Part II of my grand master weekend trip to Yosemite and beyond was to drive down to Shaver Lake and finally get to Stevenson Creek Falls. Bryan Swan and Dean Goss (world-waterfalls.com) have been hounding me for years to go see this one. And for good reason. It is perhaps the last major major waterfall in CA that I had not yet seen. I’ve been wanting to go here for years but it is a very long drive from Sacramento. This year I finally made the effort to see this 950 ft. high monster.

I parked at the trail starting point overnight. I had a bite to eat and went to bed at 8pm. I was so tired, I dropped off almost immediately and slept about ten hours. No one disturbed me. Sometime during the night it started raining. Hard. And kept raining. I was thinking I did not want to hike seven miles in the pouring rain. Did I make this very long drive all for nothing? The only reason I came down here was to see this waterfall. Would I have to go home empty handed?

Around 6:30am the rain stopped and I decided I had better get going if I am going. I did not know if the rain would start up again, so I asked God to keep the rain away at least until I got to the falls. He listened to me (perhaps a little too closely).

I started hiking down the paved road called the Million Dollar Road. It would have been much better to bike this road, as hiking seven miles on pavement is not fun for the feet. Otherwise it was a pretty easy hike. Along the way I saw a couple other waterfalls that I did not know even existed, and the views of the San Joaquin River canyon were stupendous especially the further I hiked along. If I had to guess, I would say the road is called the “Million Dollar” road cuz that is how much it cost to build. In my view, it was an awful expense that should never have happened, there should only be hiking trails through this canyon. But at least S.C. Edison allows the public to hike/bike their expensive paved road, and it leads right by an incredible waterfall.

I could see the spray from the falls from 1.5 miles away. I am not exaggerating (though I could not see the waterfall until I got right up to it). I kinda figured this was a bad omen in terms of being able to photograph this monster, and I was correct.

The road goes right in front of the bottom of the waterfall and there was so much water it was crashing over onto the bridge and road. I could not even walk up to the bridge, I was literally blown back by the spray. Trying to cross the bridge would have been certain death, and unfortunately the best views of the falls were on the other side. I could only see the lower part of the falls from this side, and I got very cold and very wet trying to photograph it. I was bummed but there was nothing to do but hike back.

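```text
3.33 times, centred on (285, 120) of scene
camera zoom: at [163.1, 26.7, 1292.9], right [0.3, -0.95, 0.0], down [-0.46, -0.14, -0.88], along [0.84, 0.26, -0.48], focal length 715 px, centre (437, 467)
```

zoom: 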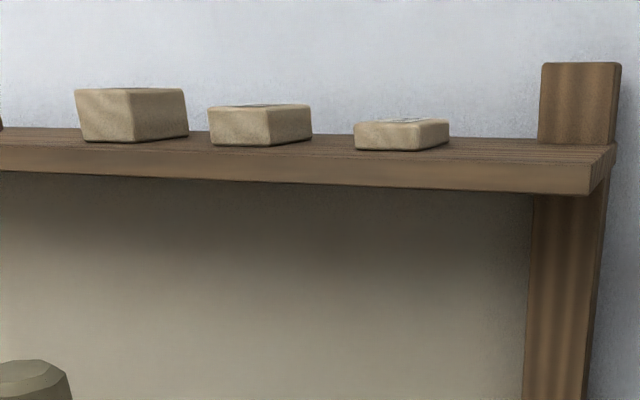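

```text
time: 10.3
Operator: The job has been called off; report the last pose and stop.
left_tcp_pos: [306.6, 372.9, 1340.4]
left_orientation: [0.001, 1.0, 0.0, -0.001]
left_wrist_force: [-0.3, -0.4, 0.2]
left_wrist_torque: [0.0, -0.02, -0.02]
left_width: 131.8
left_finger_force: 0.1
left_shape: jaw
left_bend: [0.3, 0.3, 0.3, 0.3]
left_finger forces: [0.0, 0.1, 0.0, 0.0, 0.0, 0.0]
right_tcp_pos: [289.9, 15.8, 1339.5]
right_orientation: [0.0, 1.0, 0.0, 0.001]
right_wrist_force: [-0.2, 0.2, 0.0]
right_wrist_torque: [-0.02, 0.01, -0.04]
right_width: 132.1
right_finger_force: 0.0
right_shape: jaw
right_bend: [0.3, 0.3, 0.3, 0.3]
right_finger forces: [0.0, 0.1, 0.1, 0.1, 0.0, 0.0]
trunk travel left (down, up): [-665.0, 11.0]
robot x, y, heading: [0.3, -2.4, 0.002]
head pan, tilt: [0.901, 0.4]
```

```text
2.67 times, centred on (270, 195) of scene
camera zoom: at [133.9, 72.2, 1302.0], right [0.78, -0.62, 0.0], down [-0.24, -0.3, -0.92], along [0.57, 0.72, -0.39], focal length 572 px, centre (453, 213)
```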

As soon as I started back the rain started up again. Hard. And hail as well. I was soaked from the spray and now I was getting colder and wetter from the rain. I was a cold wet dog (again) by the time I got back to my car. But on the plus side, God did hold back the rain until I got to the waterfall, just as I asked Him. Next time I think I’ll ask Him to hold the rain until I am done hiking. Haha.

I was very tired on the long drive home despite the ten hours of sleep. It took me two full days to recover from this short trip. I definitely overdid it this weekend, 20+ miles of difficult hiking and a heckuva lot of driving was just way too much. But it was a fun trip for sure.